A wasted trip? Of course not. Along the way I saw and photographed Rannoch Moor looking more tranquil than I have ever seen it; Stob Dearg and its streams in brilliant sunshine; parts of Skye that had previously been under a tumult of foul weather; Bealach na Ba in glorious shafts of late afternoon sun; Skye again, still in cloud but, from a distant vista, its peaks like islands in the sky.

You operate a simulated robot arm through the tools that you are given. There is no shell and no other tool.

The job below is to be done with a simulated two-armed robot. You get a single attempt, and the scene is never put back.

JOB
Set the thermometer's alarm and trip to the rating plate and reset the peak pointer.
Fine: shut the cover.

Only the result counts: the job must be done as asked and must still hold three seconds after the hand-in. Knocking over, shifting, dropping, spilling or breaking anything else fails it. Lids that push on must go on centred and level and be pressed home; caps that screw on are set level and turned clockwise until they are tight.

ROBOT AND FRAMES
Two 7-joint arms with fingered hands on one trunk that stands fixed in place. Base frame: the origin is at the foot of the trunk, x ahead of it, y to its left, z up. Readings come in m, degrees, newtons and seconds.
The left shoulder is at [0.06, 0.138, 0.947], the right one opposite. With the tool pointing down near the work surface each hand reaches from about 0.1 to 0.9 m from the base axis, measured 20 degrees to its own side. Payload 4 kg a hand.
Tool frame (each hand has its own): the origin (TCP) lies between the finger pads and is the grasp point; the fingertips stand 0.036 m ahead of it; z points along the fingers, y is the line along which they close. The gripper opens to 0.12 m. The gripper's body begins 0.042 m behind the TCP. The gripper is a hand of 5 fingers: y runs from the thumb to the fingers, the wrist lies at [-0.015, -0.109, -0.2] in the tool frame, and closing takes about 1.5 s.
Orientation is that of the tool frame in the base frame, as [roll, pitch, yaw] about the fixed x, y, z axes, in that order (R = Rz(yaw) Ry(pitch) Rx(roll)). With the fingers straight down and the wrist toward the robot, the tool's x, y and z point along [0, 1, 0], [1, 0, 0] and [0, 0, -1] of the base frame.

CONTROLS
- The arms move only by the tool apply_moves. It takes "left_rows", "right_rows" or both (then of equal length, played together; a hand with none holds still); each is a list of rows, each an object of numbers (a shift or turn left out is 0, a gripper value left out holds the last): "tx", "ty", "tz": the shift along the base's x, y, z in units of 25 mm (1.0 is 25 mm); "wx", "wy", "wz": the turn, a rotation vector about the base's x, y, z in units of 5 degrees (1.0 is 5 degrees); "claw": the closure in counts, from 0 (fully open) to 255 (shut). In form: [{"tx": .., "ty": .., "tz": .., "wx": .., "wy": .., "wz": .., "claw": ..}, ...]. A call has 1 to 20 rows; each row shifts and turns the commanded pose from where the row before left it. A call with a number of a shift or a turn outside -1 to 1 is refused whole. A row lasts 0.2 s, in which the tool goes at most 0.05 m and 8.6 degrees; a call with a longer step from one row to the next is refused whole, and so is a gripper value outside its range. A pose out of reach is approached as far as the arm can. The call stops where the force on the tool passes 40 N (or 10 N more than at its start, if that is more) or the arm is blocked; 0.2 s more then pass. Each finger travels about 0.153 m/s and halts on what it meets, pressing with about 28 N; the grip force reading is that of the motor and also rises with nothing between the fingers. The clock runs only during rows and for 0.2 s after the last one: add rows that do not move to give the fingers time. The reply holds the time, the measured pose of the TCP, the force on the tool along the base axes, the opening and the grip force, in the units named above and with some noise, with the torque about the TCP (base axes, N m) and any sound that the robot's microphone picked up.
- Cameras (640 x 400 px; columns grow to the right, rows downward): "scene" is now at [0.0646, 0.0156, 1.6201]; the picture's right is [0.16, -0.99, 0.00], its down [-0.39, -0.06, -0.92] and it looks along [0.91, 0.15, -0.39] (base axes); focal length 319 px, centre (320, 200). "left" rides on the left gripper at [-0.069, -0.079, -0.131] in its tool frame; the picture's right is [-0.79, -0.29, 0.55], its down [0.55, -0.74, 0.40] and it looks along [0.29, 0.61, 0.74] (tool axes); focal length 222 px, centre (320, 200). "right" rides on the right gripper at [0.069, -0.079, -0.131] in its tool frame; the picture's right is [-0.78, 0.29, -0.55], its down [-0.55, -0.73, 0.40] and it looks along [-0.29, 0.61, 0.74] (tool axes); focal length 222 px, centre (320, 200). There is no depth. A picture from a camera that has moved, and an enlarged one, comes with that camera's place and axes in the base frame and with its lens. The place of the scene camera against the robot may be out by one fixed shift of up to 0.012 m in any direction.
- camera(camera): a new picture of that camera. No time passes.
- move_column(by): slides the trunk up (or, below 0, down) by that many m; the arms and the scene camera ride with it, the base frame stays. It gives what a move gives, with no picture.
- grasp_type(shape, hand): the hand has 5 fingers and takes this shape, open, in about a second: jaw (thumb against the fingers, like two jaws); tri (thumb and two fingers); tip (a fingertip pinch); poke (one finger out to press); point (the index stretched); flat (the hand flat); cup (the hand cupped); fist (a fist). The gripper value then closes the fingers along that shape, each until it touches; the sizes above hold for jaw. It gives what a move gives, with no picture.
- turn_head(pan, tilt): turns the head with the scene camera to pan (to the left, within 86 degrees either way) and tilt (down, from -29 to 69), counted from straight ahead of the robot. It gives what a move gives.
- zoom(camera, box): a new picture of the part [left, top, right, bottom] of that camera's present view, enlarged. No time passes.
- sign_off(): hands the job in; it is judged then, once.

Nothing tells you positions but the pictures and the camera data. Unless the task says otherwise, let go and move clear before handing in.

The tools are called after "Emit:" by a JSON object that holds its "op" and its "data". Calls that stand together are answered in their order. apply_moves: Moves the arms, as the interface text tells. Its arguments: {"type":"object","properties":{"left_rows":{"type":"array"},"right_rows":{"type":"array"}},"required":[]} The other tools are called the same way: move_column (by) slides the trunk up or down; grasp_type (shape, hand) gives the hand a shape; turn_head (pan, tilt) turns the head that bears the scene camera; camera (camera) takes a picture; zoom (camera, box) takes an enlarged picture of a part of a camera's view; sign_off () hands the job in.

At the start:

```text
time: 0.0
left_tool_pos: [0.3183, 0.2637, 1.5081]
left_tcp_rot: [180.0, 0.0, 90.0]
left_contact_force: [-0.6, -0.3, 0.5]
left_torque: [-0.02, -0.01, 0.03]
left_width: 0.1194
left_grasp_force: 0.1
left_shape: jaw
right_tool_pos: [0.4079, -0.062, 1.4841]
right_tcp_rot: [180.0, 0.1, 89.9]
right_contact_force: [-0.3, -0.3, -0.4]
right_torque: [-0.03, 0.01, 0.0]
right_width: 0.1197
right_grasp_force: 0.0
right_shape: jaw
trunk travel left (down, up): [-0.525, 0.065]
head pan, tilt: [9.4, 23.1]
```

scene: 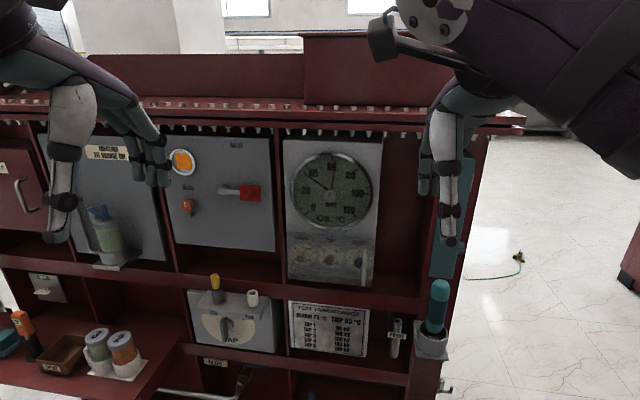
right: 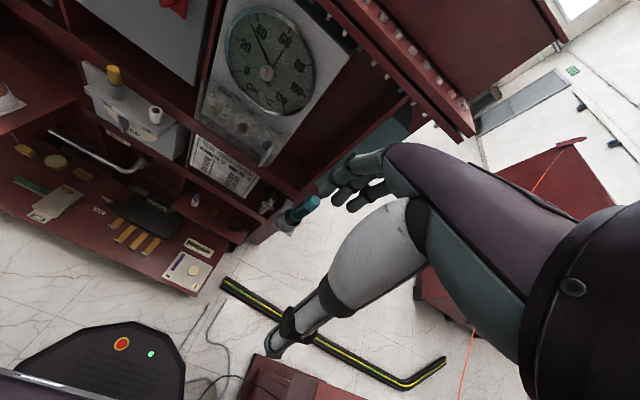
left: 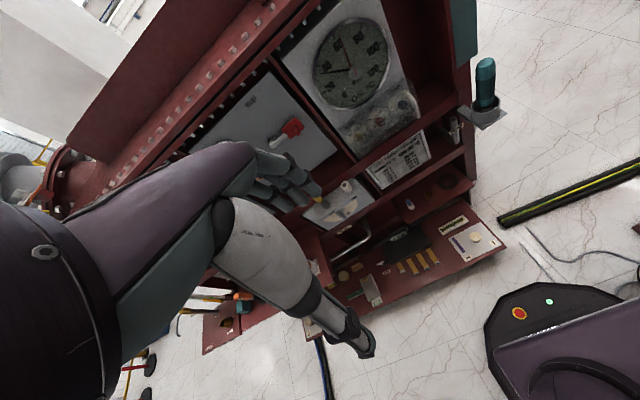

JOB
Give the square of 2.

I met some lovely people: the good folk at the curious, community-owned little Glenelg-Skye Ferry that seemed unchanged since I had last used it some 40 years earlier, a thrilling ride through the swirling, 8-knot tide; the woman who stopped to admire a view with me and wished me well on my travels; the former actor now selling his award-winning ice creams from a retro-look silver caravan in Applecross; the hitchhiking artist who had been to see one of her paintings exhibited in public for the first time.
How weird is that?
I had the freedom of travelling by mobile home, essentially unconcerned at where I might wind up and thus able to make the very most of the shortening autumn days.
So to end where I began: I'll be back.
A footnote: I had the most eerie of experiences driving south again. On my way I passed Glen Affric. I contemplated a detour to visit, as it is one of the most beautiful places I know. But the light was going, I had been driving all day, and I was anxious to get to the camping ground I had earmarked on Loch Tay before nightfall.
So I drove past. I parked up in my allotted space alongside Loch Tay, got the dinner on, poured a glass of wine and sat down to check e-mails on my phone. Quite bizarrely, as I had been passing Glen Affric a man in Germany had been ordering a print of one of my views of it on my website.
When I got into conversation with him on e-mail, it turned out that he knew it because relatives of his had lived there, in one of those cottages, before they were modernised. Now, if you know Glen Affric, you will appreciate just how random this is. And if you don't know it, suffice to say there is only a handful of habitations there.
This coincidence is so spooky I have been telling the story ever since. As you can see!